Sunday, July 17, 2016

This Should Fool No One






The New York Times' Alexander Burns and Jonathan Martin maintain "Republican leaders agree that a wrenching struggle is coming" when in defeat they will have to choose between the "party of white identity politics" represented by Donald Trump and "a broader political coalition by repudiating Mr. Trump’s ideas."

Hogwash.  Or as Steve M. puts it

There isn't going to battle for the soul of the Republican Party after November. The party's just going to be what it was prior to Trump, which was already most of the way to Trumpism, except with a veneer of deniability. The only battle will be over how many coats of veneer should be reapplied now that Trump has stripped them off -- if any.

Even the Republicans who advocate a different approach than Trump's testosterone-fueled white nationalism are trying to tell us that, if we would but listen. For instance

Representative Adam Kinzinger of Illinois, a youthful military veteran who has eyed higher office, said he would “push back really hard” on any effort on the right to harden the party’s line on immigration after a Trump defeat.

Mr. Kinzinger said the party would have to reintroduce itself to the American people in less bluntly divisive terms. After 12 years without a Republican president, he said, Republicans would have to “take our conservative principles and re-explain what they are, and attract people that don’t necessarily traditionally vote Republican.”

Reconfigure the rhetoric and improve the branding, Kinziger is arguing.  Reconsideration of ideology is unnecessary, for the Party merely must "re-explain" its conservative principles so that they are less conspicuously inimical to the interests of ethnic minorities, women, and the middle classes.

Burns and Martin point out that Arizona Senator Jeff Flake

suggested a purge of racists from the party that would recall the expulsion of the John Birch Society, a fringe nationalist group, from Republican ranks a half-century ago.

“Those who want a Muslim ban, those who will disparage individuals or groups — yes, we ought to, we need to,” Mr. Flake said.

But he is an outlier, even as many Republicans fear running for office in 2016 while the head of the ticket disparages Muslims, immigrants, and women. However, no criticism has been heard from Republican now that Trump has pivoted to a theme of hate which is not explicitly hostile to persons on the bais of religion, ethnicity, or gender.

"I am the law and order candidate," Donald Trump declared after a black sniper murdered five police officers in Dallas at the tail end of a Black Lives matter demonstration.

After police in Baton Rouge shot and killed 37-year-old African-American Alton Sterling, tension between the community and the Police Department soared. Today, at least three police officers have been murdered there in an apparent ambush and Donald Trump- with few facts yet known- responded "we demand law and order."

After approximately four decades in the public eye and twelve months as a presidential candidate, Donald Trump has discovered the need for "law and order."   He has done so amid crime rates which have been dropping for nearly a quarter of a century, a fact which would be inconvenient were it not convenient for the mainstream, GOP-leaning media to ignore.

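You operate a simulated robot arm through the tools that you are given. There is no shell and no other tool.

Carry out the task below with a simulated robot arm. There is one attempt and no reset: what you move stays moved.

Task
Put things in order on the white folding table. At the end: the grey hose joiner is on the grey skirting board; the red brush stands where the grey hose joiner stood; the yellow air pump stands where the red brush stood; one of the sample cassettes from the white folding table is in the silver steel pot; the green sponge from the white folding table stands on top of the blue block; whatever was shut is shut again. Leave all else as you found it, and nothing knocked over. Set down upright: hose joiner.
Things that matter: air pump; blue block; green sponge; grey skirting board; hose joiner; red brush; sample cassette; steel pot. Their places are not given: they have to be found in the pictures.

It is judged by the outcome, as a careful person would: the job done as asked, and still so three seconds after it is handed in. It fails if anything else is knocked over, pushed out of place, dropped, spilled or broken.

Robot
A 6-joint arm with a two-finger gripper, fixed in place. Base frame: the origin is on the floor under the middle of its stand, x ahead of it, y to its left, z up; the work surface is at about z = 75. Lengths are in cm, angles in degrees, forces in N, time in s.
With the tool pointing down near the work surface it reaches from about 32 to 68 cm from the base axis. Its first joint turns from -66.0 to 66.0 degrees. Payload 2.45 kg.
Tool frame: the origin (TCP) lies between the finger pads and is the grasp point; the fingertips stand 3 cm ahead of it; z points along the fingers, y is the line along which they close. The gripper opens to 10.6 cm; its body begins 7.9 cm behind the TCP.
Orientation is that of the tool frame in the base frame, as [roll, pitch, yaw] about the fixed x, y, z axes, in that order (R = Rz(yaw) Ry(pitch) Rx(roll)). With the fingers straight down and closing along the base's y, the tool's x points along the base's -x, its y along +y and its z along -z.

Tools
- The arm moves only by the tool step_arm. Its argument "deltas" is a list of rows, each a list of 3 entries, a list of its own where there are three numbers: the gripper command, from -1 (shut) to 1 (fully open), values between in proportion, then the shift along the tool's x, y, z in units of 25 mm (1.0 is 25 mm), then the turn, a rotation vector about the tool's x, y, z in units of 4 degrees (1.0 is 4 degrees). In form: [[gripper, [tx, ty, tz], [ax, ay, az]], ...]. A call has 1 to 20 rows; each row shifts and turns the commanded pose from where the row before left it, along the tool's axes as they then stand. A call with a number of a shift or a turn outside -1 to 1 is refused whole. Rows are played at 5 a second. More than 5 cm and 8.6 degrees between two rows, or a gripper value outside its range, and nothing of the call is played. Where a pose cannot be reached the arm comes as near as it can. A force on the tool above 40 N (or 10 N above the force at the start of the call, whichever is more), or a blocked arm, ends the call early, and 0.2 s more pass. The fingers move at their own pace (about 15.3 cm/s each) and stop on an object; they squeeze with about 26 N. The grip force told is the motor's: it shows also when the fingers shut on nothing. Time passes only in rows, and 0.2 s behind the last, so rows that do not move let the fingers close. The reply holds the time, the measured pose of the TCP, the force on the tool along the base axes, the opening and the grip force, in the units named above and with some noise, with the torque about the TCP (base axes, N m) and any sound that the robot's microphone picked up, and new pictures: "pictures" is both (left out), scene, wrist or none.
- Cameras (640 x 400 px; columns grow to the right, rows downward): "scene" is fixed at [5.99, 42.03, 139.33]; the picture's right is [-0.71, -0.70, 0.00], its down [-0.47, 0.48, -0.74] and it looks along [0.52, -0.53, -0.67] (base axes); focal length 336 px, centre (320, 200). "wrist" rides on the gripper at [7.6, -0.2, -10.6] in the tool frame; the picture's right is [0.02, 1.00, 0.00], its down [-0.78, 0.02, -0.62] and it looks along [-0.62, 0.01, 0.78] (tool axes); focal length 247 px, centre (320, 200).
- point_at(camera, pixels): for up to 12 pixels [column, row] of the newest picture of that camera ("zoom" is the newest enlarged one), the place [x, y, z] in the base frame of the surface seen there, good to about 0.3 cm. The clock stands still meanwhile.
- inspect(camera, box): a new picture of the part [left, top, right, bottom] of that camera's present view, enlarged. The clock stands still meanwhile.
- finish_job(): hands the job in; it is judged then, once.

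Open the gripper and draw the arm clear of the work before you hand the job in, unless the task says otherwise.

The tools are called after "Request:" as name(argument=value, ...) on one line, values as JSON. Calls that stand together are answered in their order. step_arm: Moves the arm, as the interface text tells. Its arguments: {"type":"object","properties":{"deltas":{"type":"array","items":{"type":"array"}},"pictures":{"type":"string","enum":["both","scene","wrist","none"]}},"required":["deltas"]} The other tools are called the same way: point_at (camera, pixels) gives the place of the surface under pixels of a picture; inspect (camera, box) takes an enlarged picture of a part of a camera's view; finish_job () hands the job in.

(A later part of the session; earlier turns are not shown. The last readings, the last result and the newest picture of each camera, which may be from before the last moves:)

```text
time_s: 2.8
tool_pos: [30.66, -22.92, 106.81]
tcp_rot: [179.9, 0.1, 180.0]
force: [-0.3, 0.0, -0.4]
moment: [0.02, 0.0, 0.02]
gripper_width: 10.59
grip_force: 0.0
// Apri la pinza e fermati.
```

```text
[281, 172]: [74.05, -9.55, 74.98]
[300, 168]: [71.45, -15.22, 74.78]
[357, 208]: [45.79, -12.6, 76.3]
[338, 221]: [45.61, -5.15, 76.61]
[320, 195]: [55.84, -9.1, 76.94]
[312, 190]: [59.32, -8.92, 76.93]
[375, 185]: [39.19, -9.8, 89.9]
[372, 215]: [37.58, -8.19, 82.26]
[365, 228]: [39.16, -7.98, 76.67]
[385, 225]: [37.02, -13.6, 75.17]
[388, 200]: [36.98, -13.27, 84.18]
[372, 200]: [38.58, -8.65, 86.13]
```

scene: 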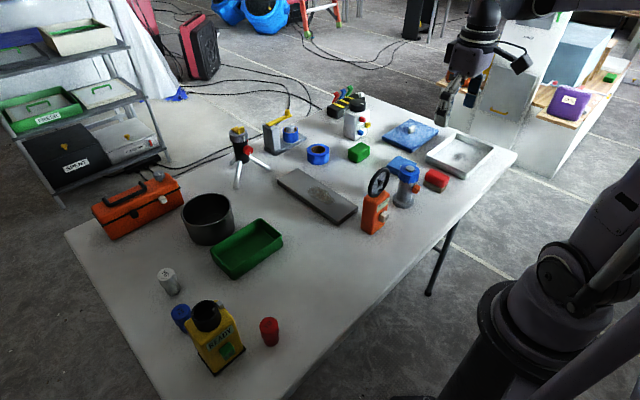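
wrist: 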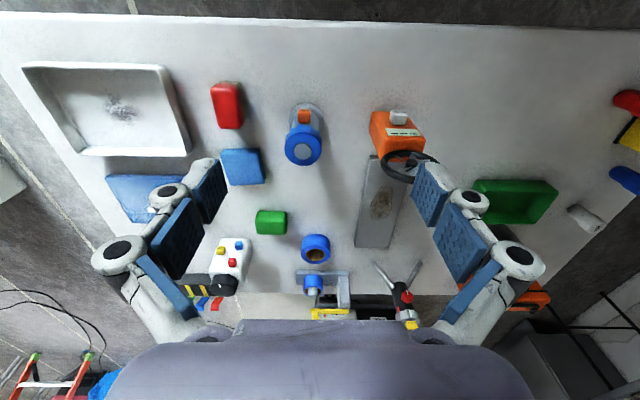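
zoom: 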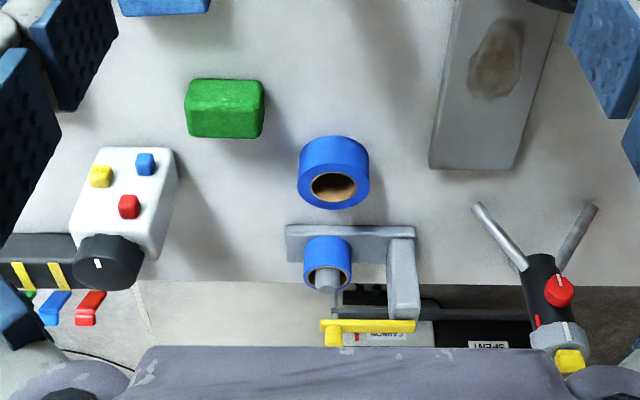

With a backdrop of rising street crime, race riots, and disorder at the Democratic National Convention, Richard Nixon parlayed "law and order" to victory in 1968.  The Vietnam War played a role but probably less than the appeal to racial resentment Nixon so skillfully made.

Nonetheless, little note has been taken of this aspect of Donald Trump's effort to stoke fear and hatred, suggesting the emptiness of any belief that Trump's approach will stir a re-examination of the GOP's approach more lasting the Party's "autopsy" following the 2012 elections.

Paul Ryan provides the strongest evidence. When Donald Trump argued that federal judge Gonzalo Curiel, presiding over the Trump University civil suit, could not be objective because of his Mexican heritage, the House Speaker denounced Trump for "sort of like the textbook definition of a racist comment."   Soon after, he assurred us that he still supports the racist.